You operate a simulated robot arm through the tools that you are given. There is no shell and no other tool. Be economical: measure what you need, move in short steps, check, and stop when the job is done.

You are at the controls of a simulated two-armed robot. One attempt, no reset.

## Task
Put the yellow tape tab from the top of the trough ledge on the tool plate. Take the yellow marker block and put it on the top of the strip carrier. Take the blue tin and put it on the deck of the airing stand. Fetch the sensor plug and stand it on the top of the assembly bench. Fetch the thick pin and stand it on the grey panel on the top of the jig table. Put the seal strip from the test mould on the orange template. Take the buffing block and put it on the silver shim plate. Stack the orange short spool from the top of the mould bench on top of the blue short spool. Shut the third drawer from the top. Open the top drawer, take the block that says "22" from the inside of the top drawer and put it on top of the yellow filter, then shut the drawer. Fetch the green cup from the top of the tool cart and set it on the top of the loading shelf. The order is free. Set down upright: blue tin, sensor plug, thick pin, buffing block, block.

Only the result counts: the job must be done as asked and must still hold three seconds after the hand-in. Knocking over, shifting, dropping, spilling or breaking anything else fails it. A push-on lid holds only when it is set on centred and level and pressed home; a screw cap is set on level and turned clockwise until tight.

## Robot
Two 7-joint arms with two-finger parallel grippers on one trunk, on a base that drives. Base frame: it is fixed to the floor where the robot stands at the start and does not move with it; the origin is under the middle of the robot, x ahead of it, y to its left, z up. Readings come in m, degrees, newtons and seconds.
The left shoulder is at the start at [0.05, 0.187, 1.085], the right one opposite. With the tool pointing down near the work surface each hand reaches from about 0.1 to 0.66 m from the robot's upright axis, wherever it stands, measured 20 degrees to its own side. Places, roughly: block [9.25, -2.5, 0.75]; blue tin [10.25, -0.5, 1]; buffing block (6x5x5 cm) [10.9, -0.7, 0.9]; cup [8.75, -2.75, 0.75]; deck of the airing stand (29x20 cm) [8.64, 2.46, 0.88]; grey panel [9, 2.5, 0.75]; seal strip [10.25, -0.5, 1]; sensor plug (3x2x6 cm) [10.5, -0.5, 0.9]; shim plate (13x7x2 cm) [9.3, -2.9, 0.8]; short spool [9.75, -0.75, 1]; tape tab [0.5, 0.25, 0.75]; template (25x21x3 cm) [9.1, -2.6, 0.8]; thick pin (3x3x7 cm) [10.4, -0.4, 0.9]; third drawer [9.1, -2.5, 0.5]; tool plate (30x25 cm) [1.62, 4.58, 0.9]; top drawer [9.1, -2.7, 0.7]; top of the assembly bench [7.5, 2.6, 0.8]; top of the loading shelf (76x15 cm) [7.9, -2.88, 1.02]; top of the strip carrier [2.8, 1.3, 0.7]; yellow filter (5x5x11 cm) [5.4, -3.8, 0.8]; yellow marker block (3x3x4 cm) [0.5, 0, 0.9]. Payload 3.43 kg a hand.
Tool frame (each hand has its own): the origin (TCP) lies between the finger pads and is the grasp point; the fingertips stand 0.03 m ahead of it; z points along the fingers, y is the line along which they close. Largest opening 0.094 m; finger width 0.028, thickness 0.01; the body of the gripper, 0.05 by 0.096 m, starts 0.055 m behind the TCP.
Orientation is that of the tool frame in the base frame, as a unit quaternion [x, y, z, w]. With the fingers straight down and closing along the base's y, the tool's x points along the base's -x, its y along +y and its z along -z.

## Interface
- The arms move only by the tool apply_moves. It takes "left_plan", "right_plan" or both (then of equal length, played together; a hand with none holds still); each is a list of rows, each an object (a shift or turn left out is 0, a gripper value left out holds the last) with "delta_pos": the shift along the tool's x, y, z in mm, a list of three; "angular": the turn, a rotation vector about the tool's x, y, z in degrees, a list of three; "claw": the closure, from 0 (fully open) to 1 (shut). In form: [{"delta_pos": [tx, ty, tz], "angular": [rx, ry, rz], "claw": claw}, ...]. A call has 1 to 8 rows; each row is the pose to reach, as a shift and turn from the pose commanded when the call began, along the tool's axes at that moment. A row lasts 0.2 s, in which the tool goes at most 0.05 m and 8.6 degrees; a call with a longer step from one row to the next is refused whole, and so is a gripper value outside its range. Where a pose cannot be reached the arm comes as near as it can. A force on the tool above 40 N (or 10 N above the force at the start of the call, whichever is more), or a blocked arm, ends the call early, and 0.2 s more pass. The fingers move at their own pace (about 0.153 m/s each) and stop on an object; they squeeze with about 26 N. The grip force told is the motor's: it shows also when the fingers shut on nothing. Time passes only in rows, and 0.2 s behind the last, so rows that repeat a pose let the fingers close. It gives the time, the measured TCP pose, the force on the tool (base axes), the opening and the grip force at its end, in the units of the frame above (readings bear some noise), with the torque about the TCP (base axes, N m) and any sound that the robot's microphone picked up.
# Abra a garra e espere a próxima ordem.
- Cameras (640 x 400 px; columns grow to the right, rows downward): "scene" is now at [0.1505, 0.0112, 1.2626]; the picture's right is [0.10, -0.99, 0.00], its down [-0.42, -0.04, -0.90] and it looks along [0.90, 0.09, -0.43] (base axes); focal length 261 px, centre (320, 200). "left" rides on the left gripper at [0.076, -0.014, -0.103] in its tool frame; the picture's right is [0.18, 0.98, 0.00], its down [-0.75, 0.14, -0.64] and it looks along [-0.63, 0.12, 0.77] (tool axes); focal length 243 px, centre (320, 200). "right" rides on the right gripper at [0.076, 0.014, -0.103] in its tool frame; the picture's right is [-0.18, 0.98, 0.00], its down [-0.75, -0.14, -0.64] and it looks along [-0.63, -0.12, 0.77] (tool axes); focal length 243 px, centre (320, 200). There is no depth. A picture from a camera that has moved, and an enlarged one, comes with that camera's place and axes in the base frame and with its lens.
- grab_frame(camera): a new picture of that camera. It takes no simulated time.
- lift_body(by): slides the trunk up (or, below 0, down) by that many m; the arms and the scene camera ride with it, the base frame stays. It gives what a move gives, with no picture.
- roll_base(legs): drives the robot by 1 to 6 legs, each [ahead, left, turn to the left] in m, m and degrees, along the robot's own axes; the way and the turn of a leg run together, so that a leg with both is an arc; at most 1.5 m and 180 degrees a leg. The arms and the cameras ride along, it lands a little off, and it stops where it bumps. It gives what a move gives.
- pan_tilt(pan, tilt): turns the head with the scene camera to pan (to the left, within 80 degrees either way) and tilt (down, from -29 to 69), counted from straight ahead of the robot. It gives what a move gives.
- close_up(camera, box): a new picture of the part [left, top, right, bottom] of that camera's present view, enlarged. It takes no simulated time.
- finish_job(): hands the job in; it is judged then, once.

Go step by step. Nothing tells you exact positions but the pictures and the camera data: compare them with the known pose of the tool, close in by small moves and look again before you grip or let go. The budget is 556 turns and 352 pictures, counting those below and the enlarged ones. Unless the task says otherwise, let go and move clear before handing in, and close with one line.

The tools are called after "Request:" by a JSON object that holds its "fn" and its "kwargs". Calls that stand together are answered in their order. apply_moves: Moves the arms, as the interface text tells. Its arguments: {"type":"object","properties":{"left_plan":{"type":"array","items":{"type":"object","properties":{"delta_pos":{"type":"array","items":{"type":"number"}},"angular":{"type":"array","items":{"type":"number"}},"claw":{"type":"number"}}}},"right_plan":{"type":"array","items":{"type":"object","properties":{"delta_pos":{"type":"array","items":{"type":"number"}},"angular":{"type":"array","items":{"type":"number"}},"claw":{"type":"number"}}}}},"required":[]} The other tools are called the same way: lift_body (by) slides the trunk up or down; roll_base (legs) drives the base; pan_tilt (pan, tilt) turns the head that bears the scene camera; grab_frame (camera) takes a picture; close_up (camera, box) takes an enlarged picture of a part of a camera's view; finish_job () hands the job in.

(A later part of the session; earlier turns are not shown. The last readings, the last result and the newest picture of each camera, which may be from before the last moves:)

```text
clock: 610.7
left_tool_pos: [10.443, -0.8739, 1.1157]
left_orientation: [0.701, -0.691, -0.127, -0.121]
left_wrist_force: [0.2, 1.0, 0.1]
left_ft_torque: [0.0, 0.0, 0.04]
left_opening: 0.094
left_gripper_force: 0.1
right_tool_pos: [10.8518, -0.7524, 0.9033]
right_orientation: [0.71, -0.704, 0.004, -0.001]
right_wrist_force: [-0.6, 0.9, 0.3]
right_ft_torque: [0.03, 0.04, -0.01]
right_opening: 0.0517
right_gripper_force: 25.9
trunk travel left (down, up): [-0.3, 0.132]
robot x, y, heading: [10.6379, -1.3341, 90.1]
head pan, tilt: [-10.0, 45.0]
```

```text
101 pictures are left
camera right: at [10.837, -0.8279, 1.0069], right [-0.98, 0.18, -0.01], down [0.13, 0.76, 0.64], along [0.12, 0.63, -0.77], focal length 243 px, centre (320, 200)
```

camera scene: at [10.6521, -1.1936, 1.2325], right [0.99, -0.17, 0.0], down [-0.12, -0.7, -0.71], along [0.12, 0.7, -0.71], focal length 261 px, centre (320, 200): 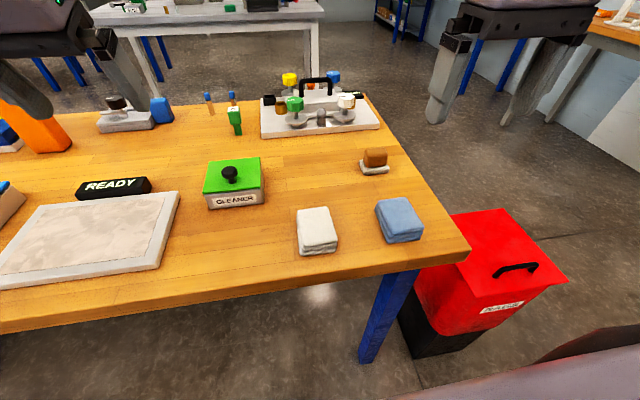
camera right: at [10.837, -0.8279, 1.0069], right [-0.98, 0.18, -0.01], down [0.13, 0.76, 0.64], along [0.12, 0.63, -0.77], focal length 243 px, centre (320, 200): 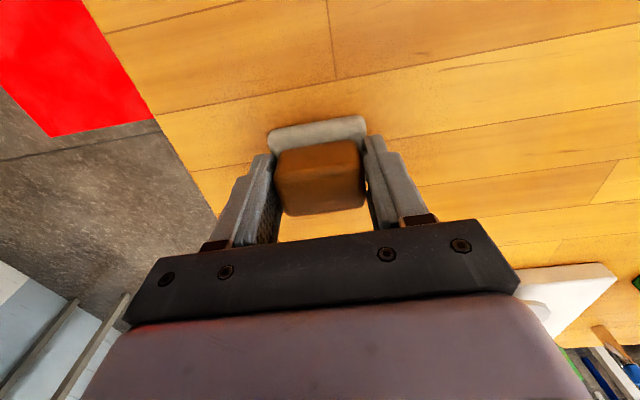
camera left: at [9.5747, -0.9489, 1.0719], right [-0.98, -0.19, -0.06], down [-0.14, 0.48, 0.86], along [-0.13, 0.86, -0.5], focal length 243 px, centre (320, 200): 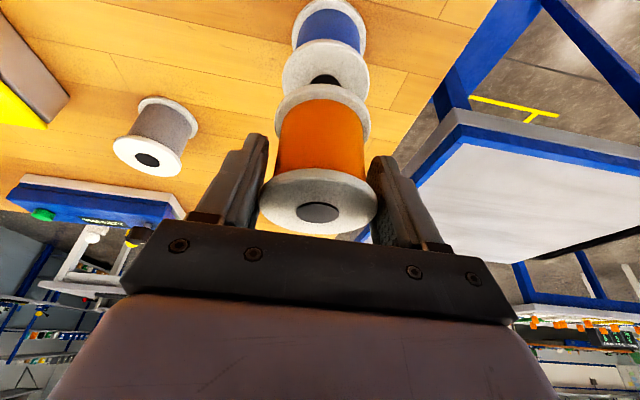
=====
# EXERCISE DETAILS
In the listing above, please print only the lines from the first one to the line where "Two 7-joint arms" appears, exactly as written, both of those lines included.

# WRITTEN ANSWER
You operate a simulated robot arm through the tools that you are given. There is no shell and no other tool. Be economical: measure what you need, move in short steps, check, and stop when the job is done.

You are at the controls of a simulated two-armed robot. One attempt, no reset.

## Task
Put the yellow tape tab from the top of the trough ledge on the tool plate. Take the yellow marker block and put it on the top of the strip carrier. Take the blue tin and put it on the deck of the airing stand. Fetch the sensor plug and stand it on the top of the assembly bench. Fetch the thick pin and stand it on the grey panel on the top of the jig table. Put the seal strip from the test mould on the orange template. Take the buffing block and put it on the silver shim plate. Stack the orange short spool from the top of the mould bench on top of the blue short spool. Shut the third drawer from the top. Open the top drawer, take the block that says "22" from the inside of the top drawer and put it on top of the yellow filter, then shut the drawer. Fetch the green cup from the top of the tool cart and set it on the top of the loading shelf. The order is free. Set down upright: blue tin, sensor plug, thick pin, buffing block, block.

Only the result counts: the job must be done as asked and must still hold three seconds after the hand-in. Knocking over, shifting, dropping, spilling or breaking anything else fails it. A push-on lid holds only when it is set on centred and level and pressed home; a screw cap is set on level and turned clockwise until tight.

## Robot
Two 7-joint arms with two-finger parallel grippers on one trunk, on a base that drives. Base frame: it is fixed to the floor where the robot stands at the start and does not move with it; the origin is under the middle of the robot, x ahead of it, y to its left, z up. Readings come in m, degrees, newtons and seconds.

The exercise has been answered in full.